-------- READING TEXT --------

Without minimizing the achievements of the state’s law enforcement agencies, there are some indications that lead us to determine that, in the state of Chiapas, the contending Cartels along with the state authorities have agreed to a pax narca; here are some clues 1) The lack of arrest of the leaders of the criminal organizations; 2) The known fact that the current State Attorney General Jorge Luis Llaven Abarca, opened the doors to the CJNG (bit. ly/4jGV54b); 3) The version that was spread at the time by Mexican Army and the media (bit. ly/40ZYSlz), about the relationship that Governor ERA had with the CDS; 4) The minimal seizure of high-powered weapons that Cartel members boasted; 5) The meager seizure of drugs; 6) The lack of armed opposition (even though the Cartels have great firepower and hundreds of members) that the Cartels have presented to the Pakal group; 7) The evident media staging of several public security operations; 8) The apprehension to date of some presidents, councilmen and trustees of irrelevant municipalities; 9) The arrest of dozens of municipal police officers and of countless drug dealers.
The elements outlined above are indications of the concretization of a pax narca, which at least includes: 1) A non-aggression agreement between State forces and Cartel members; 2) The partition of the territory into routes through which the Cartels will continue to transport all kinds of illicit goods and migrants; 3) The prohibition of Cartel members from committing common and high impact crimes to the detriment of the population; 4) The reestablishment of governability.

-------- SUPPLIED MATERIAL --------

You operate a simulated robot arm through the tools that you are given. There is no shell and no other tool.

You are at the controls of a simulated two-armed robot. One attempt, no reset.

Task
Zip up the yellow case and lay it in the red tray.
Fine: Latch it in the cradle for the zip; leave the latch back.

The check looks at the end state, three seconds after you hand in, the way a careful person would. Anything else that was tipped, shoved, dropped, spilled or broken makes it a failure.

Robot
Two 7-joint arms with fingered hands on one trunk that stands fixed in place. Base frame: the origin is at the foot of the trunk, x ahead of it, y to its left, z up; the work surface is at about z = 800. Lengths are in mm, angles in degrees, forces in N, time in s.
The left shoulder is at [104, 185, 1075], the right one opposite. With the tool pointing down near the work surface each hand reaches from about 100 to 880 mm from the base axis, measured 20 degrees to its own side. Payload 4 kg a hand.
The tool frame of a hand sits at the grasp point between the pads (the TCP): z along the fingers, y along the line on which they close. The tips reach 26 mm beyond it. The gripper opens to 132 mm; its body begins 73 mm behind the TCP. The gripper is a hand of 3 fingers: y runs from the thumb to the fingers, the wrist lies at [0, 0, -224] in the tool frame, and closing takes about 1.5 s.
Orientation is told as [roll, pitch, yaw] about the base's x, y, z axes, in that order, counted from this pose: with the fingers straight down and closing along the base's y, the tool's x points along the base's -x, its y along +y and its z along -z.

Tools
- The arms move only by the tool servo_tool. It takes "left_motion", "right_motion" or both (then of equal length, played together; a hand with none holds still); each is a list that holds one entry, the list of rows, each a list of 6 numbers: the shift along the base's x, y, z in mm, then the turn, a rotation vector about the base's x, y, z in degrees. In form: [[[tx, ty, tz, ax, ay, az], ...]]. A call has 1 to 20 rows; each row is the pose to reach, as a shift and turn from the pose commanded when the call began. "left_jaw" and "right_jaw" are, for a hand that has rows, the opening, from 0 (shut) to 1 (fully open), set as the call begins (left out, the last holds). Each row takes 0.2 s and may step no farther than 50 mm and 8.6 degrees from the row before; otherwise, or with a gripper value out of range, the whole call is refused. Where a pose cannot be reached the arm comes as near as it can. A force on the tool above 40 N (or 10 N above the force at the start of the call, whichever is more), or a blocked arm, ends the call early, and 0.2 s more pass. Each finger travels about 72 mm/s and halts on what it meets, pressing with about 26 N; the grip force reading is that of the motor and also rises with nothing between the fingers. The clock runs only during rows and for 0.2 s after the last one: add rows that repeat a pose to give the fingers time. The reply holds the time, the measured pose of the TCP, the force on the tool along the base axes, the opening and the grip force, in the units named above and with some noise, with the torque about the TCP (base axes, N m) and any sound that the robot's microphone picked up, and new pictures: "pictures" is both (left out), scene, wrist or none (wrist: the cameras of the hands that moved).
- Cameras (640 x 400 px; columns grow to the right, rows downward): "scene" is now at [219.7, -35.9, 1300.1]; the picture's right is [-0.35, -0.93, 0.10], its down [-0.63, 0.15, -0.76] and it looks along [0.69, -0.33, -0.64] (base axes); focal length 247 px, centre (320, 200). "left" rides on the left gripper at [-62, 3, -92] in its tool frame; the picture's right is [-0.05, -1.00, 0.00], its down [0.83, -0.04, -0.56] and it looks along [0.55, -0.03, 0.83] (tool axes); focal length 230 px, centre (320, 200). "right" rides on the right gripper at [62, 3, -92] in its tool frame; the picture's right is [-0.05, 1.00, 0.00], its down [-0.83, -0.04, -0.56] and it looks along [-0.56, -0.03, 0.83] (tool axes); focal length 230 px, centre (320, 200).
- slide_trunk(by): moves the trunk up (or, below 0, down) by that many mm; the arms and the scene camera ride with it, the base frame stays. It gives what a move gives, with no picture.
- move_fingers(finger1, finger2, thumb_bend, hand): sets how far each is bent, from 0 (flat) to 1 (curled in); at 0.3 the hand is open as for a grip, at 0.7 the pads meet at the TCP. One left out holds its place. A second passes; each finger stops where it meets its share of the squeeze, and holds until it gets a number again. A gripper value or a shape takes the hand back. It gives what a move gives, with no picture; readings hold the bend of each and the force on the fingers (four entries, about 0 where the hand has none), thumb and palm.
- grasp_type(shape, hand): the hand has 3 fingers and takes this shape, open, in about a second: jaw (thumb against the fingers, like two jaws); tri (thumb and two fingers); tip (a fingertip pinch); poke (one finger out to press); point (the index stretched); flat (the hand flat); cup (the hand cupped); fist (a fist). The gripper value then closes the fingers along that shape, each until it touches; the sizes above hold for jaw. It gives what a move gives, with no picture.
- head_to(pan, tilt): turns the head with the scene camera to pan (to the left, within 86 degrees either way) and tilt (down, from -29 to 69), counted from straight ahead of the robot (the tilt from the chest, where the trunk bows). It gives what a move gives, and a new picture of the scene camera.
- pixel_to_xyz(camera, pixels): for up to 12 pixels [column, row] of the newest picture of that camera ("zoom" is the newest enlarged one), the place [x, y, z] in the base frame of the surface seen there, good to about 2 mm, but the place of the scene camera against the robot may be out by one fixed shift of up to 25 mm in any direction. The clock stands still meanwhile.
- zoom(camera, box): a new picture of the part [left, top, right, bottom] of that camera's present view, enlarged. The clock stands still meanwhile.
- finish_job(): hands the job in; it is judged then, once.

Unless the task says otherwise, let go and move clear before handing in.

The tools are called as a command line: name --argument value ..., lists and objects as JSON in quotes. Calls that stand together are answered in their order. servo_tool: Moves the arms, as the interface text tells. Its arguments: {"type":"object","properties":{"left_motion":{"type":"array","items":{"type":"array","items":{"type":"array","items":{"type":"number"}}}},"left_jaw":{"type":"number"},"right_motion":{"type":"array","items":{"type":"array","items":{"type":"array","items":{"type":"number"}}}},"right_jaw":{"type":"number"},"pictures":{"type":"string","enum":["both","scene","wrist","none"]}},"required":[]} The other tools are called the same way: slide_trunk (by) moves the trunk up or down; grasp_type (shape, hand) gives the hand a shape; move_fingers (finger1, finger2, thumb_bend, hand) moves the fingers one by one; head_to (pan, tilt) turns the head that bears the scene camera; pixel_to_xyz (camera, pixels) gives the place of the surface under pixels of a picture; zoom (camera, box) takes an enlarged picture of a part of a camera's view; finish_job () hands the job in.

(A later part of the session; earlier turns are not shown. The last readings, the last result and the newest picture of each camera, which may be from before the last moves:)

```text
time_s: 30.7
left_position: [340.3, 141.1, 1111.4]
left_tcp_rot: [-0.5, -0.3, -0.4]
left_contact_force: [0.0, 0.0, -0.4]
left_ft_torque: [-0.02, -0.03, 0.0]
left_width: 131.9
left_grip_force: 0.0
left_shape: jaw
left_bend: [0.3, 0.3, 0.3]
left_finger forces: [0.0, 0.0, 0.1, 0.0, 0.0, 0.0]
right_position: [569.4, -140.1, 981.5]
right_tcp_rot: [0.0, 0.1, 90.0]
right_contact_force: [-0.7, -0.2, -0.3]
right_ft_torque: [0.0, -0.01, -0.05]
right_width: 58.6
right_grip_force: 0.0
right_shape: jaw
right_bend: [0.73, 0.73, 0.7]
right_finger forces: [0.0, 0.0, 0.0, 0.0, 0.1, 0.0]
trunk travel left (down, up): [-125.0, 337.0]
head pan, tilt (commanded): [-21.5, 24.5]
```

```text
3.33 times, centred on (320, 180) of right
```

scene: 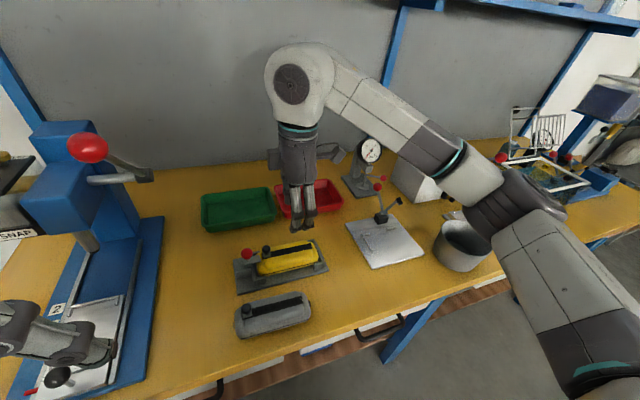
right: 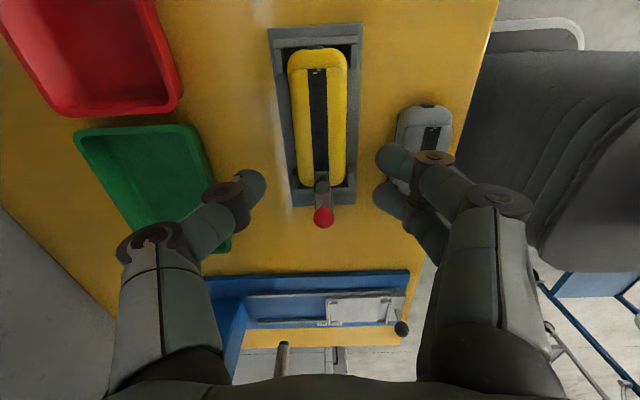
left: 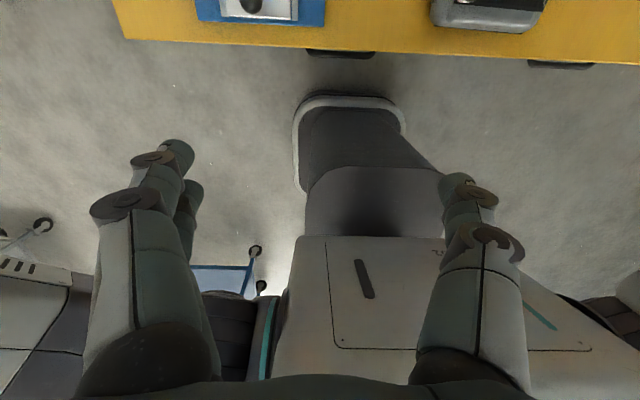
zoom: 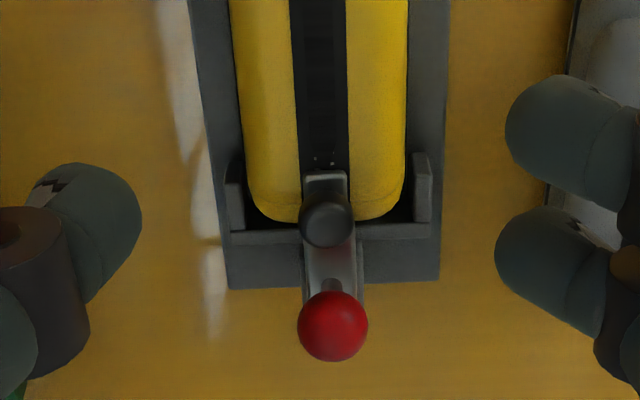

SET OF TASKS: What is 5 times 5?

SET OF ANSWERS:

--------

SET OF TASKS:
1. Copy the part of the reading text from the words "The elements outlined" through the words "reestablishment of governability.".
2. Could you carry on with the reading text from where it ends?

SET OF ANSWERS:
1.
The elements outlined above are indications of the concretization of a pax narca, which at least includes: 1) A non-aggression agreement between State forces and Cartel members; 2) The partition of the territory into routes through which the Cartels will continue to transport all kinds of illicit goods and migrants; 3) The prohibition of Cartel members from committing common and high impact crimes to the detriment of the population; 4) The reestablishment of governability.

2.
The pax narca will remain in effect as long as the Cartels and the authorities respect their agreements, a new Cartel does not emerge to challenge the status quo, or new internal and external political conditions arise that break the agreement. To a certain extent, the pax narca between the Cartels and the State is a criminal version of Adam Smith’s economic principle of laissez faire, laissez passer.
JUDICIAL BEHAVIOR
With the final list of candidates for the election of Ministers, Councilors, Magistrates and Judges of the Judicial Power of the Federation, the electoral period will begin in March. The elections to be held on June 1, 2025, will test the rules of fairness of the campaigns established by the National Electoral Institute. We will see to what extent the burdens of the Mexican political system, where the candidate with the most economic resources is almost always the winner, can be overcome.
Original article published by Leonel Rivero in Desinformémonos on February 11, 2025.
Translation by Schools for Chiapas.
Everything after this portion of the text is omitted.